| EXCERPTED PASSAGE |
Descobre-se ali que não se trata exatamente de uma biografia, mas "de um livro com entrevista exclusiva da cantora Claudia Leitte para a jornalista Jaqueline Gonzales que será compilado e editado pela jornalista. Além da entrevista exclusiva, o livro terá letras e partituras dos principais sucessos, além de fotos exclusivas de toda a carreira e a biografia da cantora, em português e inglês". 

O sistema enquadra-o no Art.18 parag. 3° "b) livros de valor artístico, literário ou humanístico", mas basta ler essa síntese para considerar que se trata, antes de mais nada, de uma peça publicitária com a pretensão de promover a cantora internacionalmente. Empreendimento a que ela poderia legitimamente se lançar por conta própria, levando-se em conta os cachês altos que cobra por show, ou com parceiros privados que certamente se interessariam em ajudá-la a vender tal peça editorial. Embora o relativismo desavisado que tanto convém a esse tipo de empreendedor possa ser evocado para absolver Cláudia Leitte e sua carreira de um julgamento de VALOR (pois é 'valor' o conceito explicitado no Art.18), são ostensivas e patéticas as piruetas retóricas necessárias para convencer alguém de que o projeto em questão atende esses critérios. Como os recursos são finitos e existe um mecanismo de seleção, para o qual inclusive supõe-se que o ministério seleciona avaliadores abalizados, é inevitável que sejam feitos juízos. Para acrescentar ainda mais contundência ao argumento, vejamos na totalidade o parágrafo:
 § 3o As doações e os patrocínios na produção cultural, a que se refere o § 1o, atenderão exclusivamente aos seguintes segmentos: (Redação dada pela Medida Provisória nº 2.228-1, de 2001)
a) artes cênicas; (Redação dada pela Medida Provisória nº 2.228-1, de 2001)
b) livros de valor artístico, literário ou humanístico; (Redação dada pela Medida Provisória nº 2.228-1, de 2001)
c) música erudita ou instrumental; (Redação dada pela Medida Provisória nº 2.228-1, de 2001)
d) exposições de artes visuais; (Redação dada pela Medida Provisória nº 2.228-1, de 2001)
e) doações de acervos para bibliotecas públicas, museus, arquivos públicos e cinematecas, bem como treinamento de pessoal e aquisição de equipamentos para a manutenção desses acervos; (Redação dada pela Medida Provisória nº 2.228-1, de 2001)
f) produção de obras cinematográficas e videofonográficas de curta e média metragem e preservação e difusão do acervo audiovisual; e (Incluída pela Medida Provisória nº 2.228-1, de 2001)
g) preservação do patrimônio cultural material e imaterial. (Incluída pela Medida Provisória nº 2.228-1, de 2001)
h) construção e manutenção de salas de cinema e teatro, que poderão funcionar também como centros culturais comunitários, em Municípios com menos de 100.000 (cem mil) habitantes. (Incluído pela Lei nº 11.646, de 2008)

| GIVEN MATERIAL |

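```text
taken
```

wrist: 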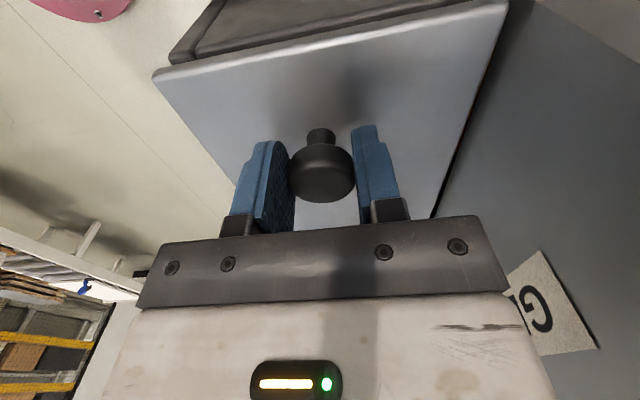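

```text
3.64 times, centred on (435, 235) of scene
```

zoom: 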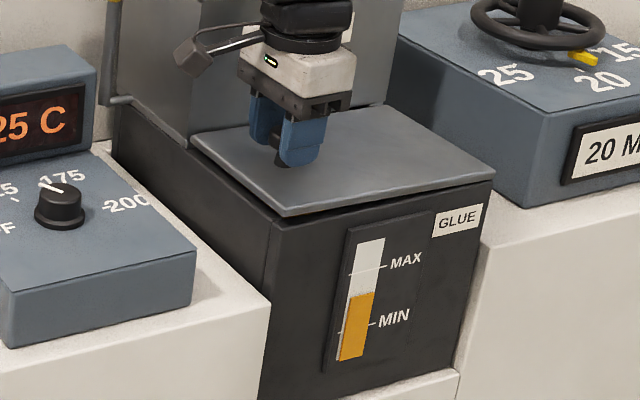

| OBJECTIVES |
(a) Could you quote the excerpted passage from "f) produção de" up to and including "imaterial. (Incluída pela Medida Provisória nº 2.228-1, de 2001)"?
(b) Take up the excerpted passage again after its last words.

| FINAL ANSWERS |
(a)
f) produção de obras cinematográficas e videofonográficas de curta e média metragem e preservação e difusão do acervo audiovisual; e (Incluída pela Medida Provisória nº 2.228-1, de 2001)
g) preservação do patrimônio cultural material e imaterial. (Incluída pela Medida Provisória nº 2.228-1, de 2001)

(b)
Fica nítido que o espírito geral da lei é financiar expressões que a princípio não seriam viabilizadas por seu interesse mercadológico. E a lei, quando trata de música, considera financiável a música erudita ou instrumental. Não vou discutir aqui se é acertado ou não [poderei fazê-lo noutro momento] mas depreende-se que o foco é para estas manifestações. Mais um elemento que dificulta enxergar o valor artístico maior dessa entrevista exclusiva a ser publicada seguida de acompanhamentos. O ponto aqui não é dizer se Cláudia Leitte é uma artista - efetivamente ela é, independentemente da qualidade do que ela faz - mas sim se a referida proposta editorial tem "valor" nos termos da lei para ser aprovada em detrimento de outras. Efetivamente não é o caso, e para isso contribuí, o que digo sem qualquer intenção de constranger pessoalmente a cantora, que a biografia dela ou seus feitos como artista não alcançam uma dimensão cultural, histórica ou estética suficiente para justificar que o Estado permita que seja gasto dinheiro público com a tal impressão. Repare-se ainda que o projeto está autorizado a captar para renúncia fiscal 100% do valor aprovado - lembrando que o valor solicitado foi R$ 540.000,00. Vendo o valor, já em si exorbitante para uma tiragem pequena, acaba pairando sobre esse tipo de projeto uma sombra que obscurece a lógica da seleção pois parece que não vem ao caso o ajuste entre o montante solicitado e a natureza da proposta no que tange à sua aprovação. No máximo o que se faz são aqueles cortes "pré-fabricados", que aparentemente são como álibis plantados para que se justifique o ministério quando alguém questionar a discrepância: "mas nós até cortamos"... 
Vejo tudo isso e me assombro com a constatação de que enquanto um projeto desse deverá facilmente realizar a captação, o acervo de Edu Lobo sob a guarda do Instituto Tom Jobim não conseguiu fazê-lo e assim não pode ser digitalizado para que se torne acessível gratuitamente pela internet. Enfim, as leis de incentivo baseadas em renúncia fiscal promovem muitas distorções, e críticas bem mais densas do que essas que rapidamente arregimentei para avaliar um caso já foram feitas. Neste caso aqui já é leite derramado*. Esperamos providências há anos, mas trata-se, fundamentalmente, de um esquema que permite retorno certo na forma de publicidade que as empresas realizam com o dinheiro dos cidadãos e ainda lhes devolvem, via de regra, aquilo que o mercado já lhes propicia por sua própria conta, ou seja, a renúncia, do ponto de vista público (favor não confundir com massa, ou com público consumidor) - é o único ponto de vista que conta quando a finalidade e o dinheiro são públicos - não compensa. 

*P.S. "Não foi leite derramado"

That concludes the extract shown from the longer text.